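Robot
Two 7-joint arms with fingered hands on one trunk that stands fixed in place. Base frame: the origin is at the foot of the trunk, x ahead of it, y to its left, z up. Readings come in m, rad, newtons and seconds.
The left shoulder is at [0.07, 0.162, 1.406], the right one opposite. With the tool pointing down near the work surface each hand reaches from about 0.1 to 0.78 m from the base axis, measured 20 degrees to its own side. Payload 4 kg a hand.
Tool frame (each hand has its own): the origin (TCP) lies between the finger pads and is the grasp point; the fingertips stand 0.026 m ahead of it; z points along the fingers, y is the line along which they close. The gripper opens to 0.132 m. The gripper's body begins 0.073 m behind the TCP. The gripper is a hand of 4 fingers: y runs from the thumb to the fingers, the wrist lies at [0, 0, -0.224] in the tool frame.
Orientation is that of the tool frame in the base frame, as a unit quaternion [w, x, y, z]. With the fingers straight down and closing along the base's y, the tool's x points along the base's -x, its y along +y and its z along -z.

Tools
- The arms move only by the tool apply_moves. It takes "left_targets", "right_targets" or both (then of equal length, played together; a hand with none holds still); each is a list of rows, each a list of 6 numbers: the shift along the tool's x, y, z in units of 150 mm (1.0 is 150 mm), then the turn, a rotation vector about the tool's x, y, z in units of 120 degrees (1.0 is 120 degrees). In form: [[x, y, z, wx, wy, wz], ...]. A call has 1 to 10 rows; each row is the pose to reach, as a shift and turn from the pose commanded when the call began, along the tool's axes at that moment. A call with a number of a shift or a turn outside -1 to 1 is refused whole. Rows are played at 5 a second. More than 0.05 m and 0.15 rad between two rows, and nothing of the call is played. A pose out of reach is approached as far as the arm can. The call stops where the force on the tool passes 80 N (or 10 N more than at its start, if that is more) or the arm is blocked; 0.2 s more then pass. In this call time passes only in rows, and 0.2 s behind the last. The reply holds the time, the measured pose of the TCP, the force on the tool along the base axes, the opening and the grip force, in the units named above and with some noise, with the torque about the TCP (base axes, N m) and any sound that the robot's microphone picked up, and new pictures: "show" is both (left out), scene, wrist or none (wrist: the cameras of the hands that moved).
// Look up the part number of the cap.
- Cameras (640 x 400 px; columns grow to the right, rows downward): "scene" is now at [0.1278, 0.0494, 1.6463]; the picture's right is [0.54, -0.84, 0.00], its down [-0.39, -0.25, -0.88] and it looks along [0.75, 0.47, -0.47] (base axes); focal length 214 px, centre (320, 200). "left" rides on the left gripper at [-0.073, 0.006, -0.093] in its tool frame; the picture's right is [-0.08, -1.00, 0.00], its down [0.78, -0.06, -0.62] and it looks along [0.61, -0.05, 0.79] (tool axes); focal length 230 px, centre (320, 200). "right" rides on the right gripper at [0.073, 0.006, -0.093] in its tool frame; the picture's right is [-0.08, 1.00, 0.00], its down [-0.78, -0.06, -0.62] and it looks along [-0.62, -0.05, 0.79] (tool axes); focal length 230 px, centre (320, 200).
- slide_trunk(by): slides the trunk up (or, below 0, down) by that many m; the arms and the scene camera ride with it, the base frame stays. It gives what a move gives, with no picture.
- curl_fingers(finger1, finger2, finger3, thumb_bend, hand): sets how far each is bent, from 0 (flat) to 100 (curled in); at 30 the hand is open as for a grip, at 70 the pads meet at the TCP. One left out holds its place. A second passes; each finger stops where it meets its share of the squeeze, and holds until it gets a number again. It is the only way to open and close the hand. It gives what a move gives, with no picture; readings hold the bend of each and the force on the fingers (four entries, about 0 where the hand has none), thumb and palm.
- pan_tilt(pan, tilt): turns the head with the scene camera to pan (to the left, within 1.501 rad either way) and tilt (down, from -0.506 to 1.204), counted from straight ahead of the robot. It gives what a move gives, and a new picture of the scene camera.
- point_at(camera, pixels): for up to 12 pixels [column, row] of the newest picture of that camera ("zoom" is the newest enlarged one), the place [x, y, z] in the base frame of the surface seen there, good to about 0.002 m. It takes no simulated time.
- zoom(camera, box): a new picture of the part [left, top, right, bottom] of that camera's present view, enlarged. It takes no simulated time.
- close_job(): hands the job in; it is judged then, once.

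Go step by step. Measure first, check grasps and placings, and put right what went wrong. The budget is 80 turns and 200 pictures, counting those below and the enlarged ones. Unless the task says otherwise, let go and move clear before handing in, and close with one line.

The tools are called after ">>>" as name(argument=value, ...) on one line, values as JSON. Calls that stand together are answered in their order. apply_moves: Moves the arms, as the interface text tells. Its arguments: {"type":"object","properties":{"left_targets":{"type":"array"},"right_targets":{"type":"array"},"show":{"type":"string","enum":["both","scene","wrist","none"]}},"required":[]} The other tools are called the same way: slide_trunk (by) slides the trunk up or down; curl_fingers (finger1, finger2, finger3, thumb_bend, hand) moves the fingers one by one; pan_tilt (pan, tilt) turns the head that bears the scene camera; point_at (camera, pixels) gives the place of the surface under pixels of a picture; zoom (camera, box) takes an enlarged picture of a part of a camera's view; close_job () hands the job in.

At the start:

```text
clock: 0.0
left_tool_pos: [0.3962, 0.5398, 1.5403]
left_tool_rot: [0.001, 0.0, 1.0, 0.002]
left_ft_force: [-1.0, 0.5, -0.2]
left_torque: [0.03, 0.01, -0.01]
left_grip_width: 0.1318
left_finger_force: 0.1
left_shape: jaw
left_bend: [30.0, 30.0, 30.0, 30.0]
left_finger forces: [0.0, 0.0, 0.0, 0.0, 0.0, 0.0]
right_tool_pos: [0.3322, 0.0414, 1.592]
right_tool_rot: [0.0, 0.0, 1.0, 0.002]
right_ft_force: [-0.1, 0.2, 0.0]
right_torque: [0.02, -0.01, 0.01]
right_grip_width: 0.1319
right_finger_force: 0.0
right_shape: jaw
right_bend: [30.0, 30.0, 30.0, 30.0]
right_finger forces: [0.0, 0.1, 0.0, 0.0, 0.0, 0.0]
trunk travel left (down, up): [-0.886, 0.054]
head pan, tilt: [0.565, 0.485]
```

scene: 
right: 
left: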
....
__Objective__: Where a line above holds the string "simulated", show that line.

__Output of the task__:
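- point_at(camera, pixels): for up to 12 pixels [column, row] of the newest picture of that camera ("zoom" is the newest enlarged one), the place [x, y, z] in the base frame of the surface seen there, good to about 0.002 m. It takes no simulated time.
- zoom(camera, box): a new picture of the part [left, top, right, bottom] of that camera's present view, enlarged. It takes no simulated time.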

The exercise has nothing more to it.